San Francisco hadn’t even been called San Francisco for very long. The port town was known as Yerba Buena up until 1846, when American Captain John Montgomery showed up and seized it from Mexico.

Also in 1847, everywhere from the Embarcadero to Montgomery Street didn’t exist yet. It was all water.

“And so the beach, the bay, came all the way into Montgomery and Market and made what was sort of a gentle curve,” Tumlin continues.

There were two major settlements camped out beside the Bay. The total population of the remote and developing town was about 500 people.

“And even then, the arriving Americans had such ambitions for this scruffy little settlement that they knew they needed a plan,” says Tumlin. “And so the job of laying out the plan for San Francisco was given to a hard-drinking Irishman named Jasper O'Farrell who was 26 years old at the time.”

O’Farrell had a vision. The street would run directly between the two camps. He picked the most prominent landmark west of the settlements, Twin Peaks, and imagined the street pointing directly toward it. Tumlin explains what happened next:

“And in a town of 500 people with no source of fresh water, no overland connections to anywhere else in the world, six months to any point of civilization, [O’Farrell] decides to make the street 120 feet wide. And he names Market Street after Market Street in Philadelphia. And Market Street in Philadelphia is only 100 feet wide, but because San Francisco is going to be even more amazing than Philly, Jasper O'Farrell says, ‘No. We're going to make this one of the grandest boulevards in the world.’”

And so it is – at least size-wise. And over the years all the city’s public transportation came together on this one boulevard.

A little more history: The 1906 earthquake and fire tore down most of the buildings on Market Street, but the street had mostly recovered by the 1920’s.

“Between the 1920s and World War II, big chunks of Market Street were kind of a small-scale equivalent of Broadway in New York,” says Tumlin. “All of the theaters were there. It was the place that people went out to at night. It was the place for large-scale entertainment and very much the place to see and be seen.”

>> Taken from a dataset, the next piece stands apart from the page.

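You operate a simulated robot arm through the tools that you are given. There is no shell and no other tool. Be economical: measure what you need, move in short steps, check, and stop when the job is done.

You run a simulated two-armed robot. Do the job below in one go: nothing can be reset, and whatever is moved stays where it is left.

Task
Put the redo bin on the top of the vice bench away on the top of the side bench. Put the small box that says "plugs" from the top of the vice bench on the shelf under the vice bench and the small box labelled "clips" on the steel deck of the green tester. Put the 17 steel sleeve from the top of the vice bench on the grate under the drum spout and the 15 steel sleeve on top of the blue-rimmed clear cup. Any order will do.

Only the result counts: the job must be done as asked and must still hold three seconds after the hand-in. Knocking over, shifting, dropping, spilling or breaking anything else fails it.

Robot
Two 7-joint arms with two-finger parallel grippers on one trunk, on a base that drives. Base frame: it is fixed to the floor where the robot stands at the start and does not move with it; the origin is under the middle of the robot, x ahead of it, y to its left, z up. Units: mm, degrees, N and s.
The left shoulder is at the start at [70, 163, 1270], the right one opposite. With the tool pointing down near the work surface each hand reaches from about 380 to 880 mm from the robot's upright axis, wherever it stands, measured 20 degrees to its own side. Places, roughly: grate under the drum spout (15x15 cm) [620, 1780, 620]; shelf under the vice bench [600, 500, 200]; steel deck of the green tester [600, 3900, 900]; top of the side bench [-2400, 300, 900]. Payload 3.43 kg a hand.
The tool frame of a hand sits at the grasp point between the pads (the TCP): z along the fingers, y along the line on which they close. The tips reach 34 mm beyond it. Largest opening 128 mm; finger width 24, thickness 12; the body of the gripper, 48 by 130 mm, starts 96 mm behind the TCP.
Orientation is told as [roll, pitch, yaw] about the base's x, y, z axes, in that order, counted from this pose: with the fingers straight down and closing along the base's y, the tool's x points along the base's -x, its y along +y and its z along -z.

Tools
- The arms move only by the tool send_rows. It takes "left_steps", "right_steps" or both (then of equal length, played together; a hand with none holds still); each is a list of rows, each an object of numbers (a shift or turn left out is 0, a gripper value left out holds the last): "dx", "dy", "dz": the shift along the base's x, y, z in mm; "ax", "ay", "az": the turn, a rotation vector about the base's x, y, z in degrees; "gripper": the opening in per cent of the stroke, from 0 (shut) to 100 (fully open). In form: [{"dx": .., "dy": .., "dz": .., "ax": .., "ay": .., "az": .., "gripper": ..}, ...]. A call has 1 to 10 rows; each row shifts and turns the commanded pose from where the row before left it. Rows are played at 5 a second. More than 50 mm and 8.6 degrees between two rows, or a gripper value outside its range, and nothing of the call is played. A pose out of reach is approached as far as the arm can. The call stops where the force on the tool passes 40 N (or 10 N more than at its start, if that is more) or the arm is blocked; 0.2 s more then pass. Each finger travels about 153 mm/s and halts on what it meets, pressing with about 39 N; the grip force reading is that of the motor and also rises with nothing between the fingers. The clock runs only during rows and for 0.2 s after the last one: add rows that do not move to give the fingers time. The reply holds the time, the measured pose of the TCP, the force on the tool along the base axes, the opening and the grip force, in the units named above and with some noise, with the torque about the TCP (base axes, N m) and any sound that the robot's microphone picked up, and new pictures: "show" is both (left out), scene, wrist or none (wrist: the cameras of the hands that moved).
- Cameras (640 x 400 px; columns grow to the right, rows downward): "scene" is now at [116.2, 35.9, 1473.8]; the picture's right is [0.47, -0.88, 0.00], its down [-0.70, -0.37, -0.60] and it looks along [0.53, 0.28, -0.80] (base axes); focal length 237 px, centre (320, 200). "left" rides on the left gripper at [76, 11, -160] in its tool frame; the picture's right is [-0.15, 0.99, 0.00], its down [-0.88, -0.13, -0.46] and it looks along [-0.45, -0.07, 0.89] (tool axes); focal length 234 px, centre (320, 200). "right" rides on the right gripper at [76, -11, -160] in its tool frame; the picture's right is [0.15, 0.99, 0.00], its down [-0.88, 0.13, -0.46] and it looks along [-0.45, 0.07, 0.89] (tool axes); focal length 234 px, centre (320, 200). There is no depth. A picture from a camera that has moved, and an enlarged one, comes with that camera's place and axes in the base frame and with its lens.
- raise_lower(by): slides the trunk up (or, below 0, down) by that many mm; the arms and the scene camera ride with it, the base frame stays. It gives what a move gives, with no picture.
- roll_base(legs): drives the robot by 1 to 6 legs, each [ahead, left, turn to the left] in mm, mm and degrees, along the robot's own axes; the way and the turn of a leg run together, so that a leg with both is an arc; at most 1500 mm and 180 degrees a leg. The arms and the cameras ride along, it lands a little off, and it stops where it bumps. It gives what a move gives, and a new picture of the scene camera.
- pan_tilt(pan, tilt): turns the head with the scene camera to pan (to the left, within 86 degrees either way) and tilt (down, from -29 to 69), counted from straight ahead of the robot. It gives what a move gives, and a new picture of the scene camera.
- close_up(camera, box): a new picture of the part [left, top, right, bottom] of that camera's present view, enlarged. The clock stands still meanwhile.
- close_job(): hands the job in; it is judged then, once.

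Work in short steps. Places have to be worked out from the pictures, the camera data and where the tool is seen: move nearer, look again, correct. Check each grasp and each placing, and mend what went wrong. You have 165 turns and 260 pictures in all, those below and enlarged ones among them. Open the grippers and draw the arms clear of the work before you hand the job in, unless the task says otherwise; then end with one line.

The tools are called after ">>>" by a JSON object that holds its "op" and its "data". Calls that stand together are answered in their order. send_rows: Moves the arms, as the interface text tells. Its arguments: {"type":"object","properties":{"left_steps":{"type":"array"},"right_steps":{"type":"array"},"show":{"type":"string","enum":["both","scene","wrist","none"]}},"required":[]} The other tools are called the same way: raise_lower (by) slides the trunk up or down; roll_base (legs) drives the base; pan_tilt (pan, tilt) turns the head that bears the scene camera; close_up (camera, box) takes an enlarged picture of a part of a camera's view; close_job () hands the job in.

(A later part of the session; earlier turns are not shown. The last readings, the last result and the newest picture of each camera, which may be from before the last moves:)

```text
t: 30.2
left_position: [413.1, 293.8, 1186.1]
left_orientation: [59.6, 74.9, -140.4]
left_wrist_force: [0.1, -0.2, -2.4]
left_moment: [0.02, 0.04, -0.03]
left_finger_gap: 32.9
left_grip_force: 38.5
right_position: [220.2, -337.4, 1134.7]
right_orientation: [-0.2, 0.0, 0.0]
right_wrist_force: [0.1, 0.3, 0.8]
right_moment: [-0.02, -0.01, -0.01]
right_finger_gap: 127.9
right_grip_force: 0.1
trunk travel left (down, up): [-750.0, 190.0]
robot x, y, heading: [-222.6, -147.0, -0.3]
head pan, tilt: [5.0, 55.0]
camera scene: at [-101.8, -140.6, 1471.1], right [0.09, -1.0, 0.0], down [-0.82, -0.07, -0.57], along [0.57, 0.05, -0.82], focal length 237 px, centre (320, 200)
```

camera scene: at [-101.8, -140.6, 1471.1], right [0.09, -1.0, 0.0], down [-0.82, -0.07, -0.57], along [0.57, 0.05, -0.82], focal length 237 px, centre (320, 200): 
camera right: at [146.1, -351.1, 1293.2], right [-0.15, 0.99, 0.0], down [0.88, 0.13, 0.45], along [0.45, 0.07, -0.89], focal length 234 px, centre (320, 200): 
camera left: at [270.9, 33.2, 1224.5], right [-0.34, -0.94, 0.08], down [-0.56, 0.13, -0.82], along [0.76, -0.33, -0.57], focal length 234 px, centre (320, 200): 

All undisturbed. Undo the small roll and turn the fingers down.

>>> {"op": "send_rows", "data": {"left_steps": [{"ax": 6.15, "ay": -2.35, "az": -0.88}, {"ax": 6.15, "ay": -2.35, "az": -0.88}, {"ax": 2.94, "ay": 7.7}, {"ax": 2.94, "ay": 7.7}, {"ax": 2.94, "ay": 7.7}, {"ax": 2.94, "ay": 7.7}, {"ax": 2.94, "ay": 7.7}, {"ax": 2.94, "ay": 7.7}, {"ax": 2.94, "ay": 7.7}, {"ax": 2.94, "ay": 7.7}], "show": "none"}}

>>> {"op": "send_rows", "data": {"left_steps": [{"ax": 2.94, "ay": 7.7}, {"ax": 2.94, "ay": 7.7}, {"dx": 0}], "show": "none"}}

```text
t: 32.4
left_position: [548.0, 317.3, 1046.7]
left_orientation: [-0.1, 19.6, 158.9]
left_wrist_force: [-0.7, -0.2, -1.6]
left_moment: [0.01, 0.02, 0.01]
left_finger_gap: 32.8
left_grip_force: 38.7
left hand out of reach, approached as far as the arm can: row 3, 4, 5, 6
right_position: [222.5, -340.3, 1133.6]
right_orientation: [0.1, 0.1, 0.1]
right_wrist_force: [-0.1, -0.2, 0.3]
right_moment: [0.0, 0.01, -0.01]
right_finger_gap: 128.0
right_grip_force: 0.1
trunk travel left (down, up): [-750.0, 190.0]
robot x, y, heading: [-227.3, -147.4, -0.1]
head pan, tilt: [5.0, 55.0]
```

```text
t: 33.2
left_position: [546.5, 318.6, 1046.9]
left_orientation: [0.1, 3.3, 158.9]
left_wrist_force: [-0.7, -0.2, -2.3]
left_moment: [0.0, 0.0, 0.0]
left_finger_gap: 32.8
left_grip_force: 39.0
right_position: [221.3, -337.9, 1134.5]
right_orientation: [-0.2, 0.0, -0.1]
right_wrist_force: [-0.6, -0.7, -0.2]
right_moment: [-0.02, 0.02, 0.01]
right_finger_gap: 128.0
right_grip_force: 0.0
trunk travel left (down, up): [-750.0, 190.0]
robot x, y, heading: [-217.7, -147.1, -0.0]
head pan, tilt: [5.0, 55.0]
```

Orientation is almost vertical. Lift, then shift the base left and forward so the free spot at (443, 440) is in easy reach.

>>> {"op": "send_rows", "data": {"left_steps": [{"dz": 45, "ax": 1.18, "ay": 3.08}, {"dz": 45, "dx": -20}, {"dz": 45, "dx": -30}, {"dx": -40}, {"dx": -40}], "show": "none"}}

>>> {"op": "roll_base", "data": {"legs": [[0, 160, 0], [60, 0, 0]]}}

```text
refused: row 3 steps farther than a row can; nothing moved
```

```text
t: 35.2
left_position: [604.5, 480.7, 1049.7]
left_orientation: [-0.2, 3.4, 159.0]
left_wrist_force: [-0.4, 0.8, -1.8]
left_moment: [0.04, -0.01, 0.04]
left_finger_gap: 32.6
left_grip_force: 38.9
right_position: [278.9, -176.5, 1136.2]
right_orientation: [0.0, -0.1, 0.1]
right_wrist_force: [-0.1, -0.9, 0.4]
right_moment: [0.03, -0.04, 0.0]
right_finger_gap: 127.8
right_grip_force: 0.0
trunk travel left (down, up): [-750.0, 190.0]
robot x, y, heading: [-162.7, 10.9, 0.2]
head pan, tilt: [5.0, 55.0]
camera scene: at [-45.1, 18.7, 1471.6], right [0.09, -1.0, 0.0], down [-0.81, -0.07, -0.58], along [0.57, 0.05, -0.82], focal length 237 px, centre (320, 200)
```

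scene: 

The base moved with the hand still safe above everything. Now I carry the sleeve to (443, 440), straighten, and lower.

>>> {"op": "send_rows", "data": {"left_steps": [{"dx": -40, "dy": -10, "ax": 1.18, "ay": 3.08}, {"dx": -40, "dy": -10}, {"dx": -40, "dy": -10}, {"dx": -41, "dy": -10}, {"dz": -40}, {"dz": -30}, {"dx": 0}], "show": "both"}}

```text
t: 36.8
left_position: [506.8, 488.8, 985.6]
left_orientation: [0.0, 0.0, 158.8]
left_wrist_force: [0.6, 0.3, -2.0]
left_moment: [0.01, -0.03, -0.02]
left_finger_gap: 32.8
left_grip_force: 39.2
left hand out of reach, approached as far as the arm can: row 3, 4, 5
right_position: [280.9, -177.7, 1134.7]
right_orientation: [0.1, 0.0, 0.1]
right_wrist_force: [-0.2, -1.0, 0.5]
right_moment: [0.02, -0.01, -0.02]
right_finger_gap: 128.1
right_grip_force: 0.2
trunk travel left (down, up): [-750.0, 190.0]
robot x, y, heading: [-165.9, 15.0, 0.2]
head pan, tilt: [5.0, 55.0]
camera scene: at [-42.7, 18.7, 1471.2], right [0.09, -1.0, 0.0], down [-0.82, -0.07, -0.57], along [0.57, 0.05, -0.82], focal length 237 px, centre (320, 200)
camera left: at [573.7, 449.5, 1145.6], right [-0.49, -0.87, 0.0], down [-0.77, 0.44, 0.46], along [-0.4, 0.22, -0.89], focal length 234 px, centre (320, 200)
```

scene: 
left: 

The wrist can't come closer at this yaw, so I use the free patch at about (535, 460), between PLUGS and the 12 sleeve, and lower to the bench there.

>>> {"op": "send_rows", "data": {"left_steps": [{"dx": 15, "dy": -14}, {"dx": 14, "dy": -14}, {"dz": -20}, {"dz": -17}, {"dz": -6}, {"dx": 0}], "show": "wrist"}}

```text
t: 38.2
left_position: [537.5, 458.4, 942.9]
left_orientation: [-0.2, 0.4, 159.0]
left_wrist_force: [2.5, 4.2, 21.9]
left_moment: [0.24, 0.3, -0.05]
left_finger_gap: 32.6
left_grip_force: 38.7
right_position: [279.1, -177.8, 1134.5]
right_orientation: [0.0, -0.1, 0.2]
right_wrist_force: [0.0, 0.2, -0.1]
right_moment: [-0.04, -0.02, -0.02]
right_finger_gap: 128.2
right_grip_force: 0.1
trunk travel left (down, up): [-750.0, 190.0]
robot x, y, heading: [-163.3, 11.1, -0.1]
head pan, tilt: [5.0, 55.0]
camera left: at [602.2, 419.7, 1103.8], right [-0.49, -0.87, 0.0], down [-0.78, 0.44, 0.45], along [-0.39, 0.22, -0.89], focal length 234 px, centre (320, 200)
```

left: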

Most of those theaters were located here, in the Mid-Market district.

Today, this part of town is not so much a place to see or be seen or so says local resident Joe Robinson.

“I think it's crazy. I think it's wild. I think everything goes on Market Street. I mean if you really had a magnifying glass to see what was really going on, you'd be amazed,” says Robinson.

Tumlin actually traces the trouble to the creation of San Francisco’s subway system in 1967: “The final decision to do the Muni Metro subway and to do the BART subway created dramatic change in the street. One impact was very negative, which was that for four years, Market Street was a big hole in the ground.”

And that, Tumlin, says wasn’t good for business. But then, he adds, Market’s never been quite the draw Jasper O’Farrell thought it would be: “Throughout history, Market Street has had challenges in its role as a place. And part of that has had to do with thinking about the accommodation of the automobile in the third quarter of the 20th century, but I think more fundamental to that is its width.”

It’s just one theory, but Tumlin says city planners have learned over time that people prefer smaller, more intimate streets over grand boulevards.

“And so streets that work as a single space are generally not wider than 80 feet. And, in fact, 30 feet is a heck of a lot better. So that’s one of the challenges we face. Like how do we create a street that people do want to linger on?” Tumlin asks.

That’s a question the city’s been trying to answer for about 50 years. Which makes now just about the right time for a solution.